Disclosure Counsel Contract
On April 4, 2016, the County issued a Request for Proposals (RFP) for bond disclosure counsel services. The RFP contemplated a three-year contract cycle with an option to extend for an additional two-years. After review by the Debt Affordability Advisory Committee (DAAC) and firm interviews, Schiff Hardin was selected to serve as disclosure counsel to the County.
Schiff Hardin LLC has provided excellent disclosure services to the County in the issuance and sale of periodic lease revenue and pension obligation bonds. The staff assigned is extremely familiar with the County and are able to prepare the required legal and other documents related to these issues with a quick turnaround time. The firm is also familiar with the County’s outstanding bond portfolio and have proven to be an invaluable resource to staff responsible for the ongoing management of the County’s debt.
On June 21, 2016, the Board of Supervisors approved a three-year contract with Schiff Hardin LLC with a term expiration of June 30, 2019. On June 18, 2019 the Board approved an extension of the contract with Schiff Hardin LLC through June 30, 2021.
Bond and Tax Counsel Contract
On April 4, 2016, the County issued a RFP for tax, bond and disclosure counsel services.
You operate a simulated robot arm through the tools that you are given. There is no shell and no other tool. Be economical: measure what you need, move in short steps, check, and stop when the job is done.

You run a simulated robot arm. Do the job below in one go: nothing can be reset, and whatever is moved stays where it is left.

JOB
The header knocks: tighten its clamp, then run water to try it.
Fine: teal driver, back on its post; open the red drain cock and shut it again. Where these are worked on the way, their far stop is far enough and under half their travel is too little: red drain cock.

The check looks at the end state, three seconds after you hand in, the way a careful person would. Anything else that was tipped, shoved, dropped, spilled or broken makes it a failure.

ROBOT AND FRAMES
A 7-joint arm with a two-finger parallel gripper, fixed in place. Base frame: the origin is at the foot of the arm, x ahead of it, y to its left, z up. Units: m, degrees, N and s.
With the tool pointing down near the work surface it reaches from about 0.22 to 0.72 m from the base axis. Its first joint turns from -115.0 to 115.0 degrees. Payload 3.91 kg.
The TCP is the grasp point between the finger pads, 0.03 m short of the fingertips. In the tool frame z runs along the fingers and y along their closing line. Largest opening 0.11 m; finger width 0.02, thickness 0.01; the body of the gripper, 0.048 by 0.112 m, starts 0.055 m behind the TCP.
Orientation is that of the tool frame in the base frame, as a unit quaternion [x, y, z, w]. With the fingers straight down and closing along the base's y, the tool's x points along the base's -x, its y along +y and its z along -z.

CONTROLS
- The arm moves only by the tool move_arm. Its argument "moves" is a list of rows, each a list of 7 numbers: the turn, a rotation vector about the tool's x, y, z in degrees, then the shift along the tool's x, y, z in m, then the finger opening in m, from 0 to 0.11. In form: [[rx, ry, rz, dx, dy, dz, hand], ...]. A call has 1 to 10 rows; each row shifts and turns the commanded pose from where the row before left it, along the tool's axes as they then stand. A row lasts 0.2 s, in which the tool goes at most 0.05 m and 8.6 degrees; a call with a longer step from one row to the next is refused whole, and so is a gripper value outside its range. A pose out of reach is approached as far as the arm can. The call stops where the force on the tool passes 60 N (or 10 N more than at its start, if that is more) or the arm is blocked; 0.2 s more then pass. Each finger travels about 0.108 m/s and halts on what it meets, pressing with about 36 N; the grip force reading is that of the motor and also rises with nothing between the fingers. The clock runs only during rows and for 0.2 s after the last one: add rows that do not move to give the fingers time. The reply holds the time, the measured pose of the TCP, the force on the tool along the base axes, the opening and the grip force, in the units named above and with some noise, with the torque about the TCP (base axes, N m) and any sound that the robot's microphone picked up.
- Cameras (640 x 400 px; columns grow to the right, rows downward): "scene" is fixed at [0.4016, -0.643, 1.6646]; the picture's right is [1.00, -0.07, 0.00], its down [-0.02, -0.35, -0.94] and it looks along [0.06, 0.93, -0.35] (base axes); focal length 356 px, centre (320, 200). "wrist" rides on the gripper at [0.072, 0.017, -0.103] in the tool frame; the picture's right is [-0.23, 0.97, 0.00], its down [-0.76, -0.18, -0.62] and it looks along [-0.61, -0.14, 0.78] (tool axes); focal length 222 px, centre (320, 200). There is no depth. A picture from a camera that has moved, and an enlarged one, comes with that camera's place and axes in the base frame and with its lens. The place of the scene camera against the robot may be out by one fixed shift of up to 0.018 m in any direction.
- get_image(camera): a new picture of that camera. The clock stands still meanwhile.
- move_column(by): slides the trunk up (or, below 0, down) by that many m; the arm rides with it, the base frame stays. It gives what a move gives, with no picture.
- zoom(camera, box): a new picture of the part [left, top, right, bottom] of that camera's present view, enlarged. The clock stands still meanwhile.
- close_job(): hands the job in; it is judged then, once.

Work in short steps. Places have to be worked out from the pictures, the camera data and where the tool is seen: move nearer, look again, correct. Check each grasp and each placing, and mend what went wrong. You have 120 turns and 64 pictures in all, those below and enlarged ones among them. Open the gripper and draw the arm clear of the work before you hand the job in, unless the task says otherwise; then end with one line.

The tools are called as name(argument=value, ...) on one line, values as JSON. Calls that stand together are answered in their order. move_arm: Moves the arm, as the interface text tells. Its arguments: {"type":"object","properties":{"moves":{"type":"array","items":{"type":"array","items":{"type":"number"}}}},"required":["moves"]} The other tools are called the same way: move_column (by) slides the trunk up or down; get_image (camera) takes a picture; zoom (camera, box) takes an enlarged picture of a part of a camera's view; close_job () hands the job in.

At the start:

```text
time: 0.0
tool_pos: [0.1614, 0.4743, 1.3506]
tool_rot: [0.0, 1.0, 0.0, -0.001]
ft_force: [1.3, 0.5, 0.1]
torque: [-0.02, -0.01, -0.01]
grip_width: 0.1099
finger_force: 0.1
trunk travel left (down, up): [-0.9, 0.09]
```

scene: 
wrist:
After review by the DAAC and firm interviews, Nixon Peabody, LLP was recommended to the County Administrator for consideration of a contract award to provide bond and tax counsel services to the County for the period July 1, 2016 through June 30, 2019.
The County successfully conducted two bond transactions during the contract time period to fund new capital projects and refund existing debt at lower interest rates. In addition to assistance with bonds, the services provided by Nixon Peabody LLP on an ad hoc basis include preparation of presentations for rating agencies and other bond-related projects in support of County business. It is important to retain a firm with these particular skills to ensure that the County is able to take advantage of potential refunding opportunities as they arise and stay updated on both market trends and other public finance related legal issues.
On June 21, 2016, the Board of Supervisors approved a three-year contract with Nixon Peabody LLP with a term expiration of June 30, 2019. On June 18, 2019 the Board approved an extension to the contract with Nixon Peabody LLP through June 30, 2021. The contractor has been meeting the expectations of the County in performing services under the contract.
2021 Lease Revenue Bonds
For this issuance, the County commenced work to refund its 2010 lease revenue bonds (Build America and Recovery Zone Economic Development bonds) in mid-2019 in anticipation of an approaching 2020 call option date. That process was substantially underway when the COVID-19 pandemic forced the County Administrator's Office to focus on emergency response activities. Once the County was in a place to reengage with the bond team a decision was made to consolidated two separate issuances, the County issuance and a separate Contra Costa County Fire Protection District issuance to save the Fire District cost of issuance fees and interest costs due to the County's outstanding credit ratings.
Given the unique circumstances, the County Administrator's Office consulted with members of the DAAC, including the Auditor-Controller, Treasurer Tax Collector and County Finance Director to consider requests from various bond consultants to provide additional compensation for the work completed, some of which had to be re-done due to putting the transaction on hold during the initial response to COVID-19. The DAAC members acknowledged this is one example of the non-medical impacts of COVID-19 and thought it appropriate to recommend to the County Administrator an equitable sharing of cost impacts. After negotiating with Schiff Hardin LLP, the proposal is to increase the transaction fee by an additional $32,500 due to work on the County's Preliminary Official Statement (POS) having to be reworked due to the transaction being put on hold. In addition, negotiations with Nixon Peabody resulted in a proposed increase of $15,000 to the transaction fee related to the inclusion of the Fire District's borrowing into the 2021 lease revenue bonds.
Today's action is necessary because the existing contracts with both firms above does not allow for discretion of County staff to increase the pre-negotiated fees for the services outlined above. Due to the unique circumstances surrounding the timing of this transaction, including the interruptions caused by COVID-19, staff believes the additional compensation is fair and equitable to all parties for the services rendered and supports the recommendation of DAAC members.
The contract amendments would not be approved and the only authority to compensate Disclosure and Bond/Tax Counsel will come from the existing, pre-negotiated contract rates.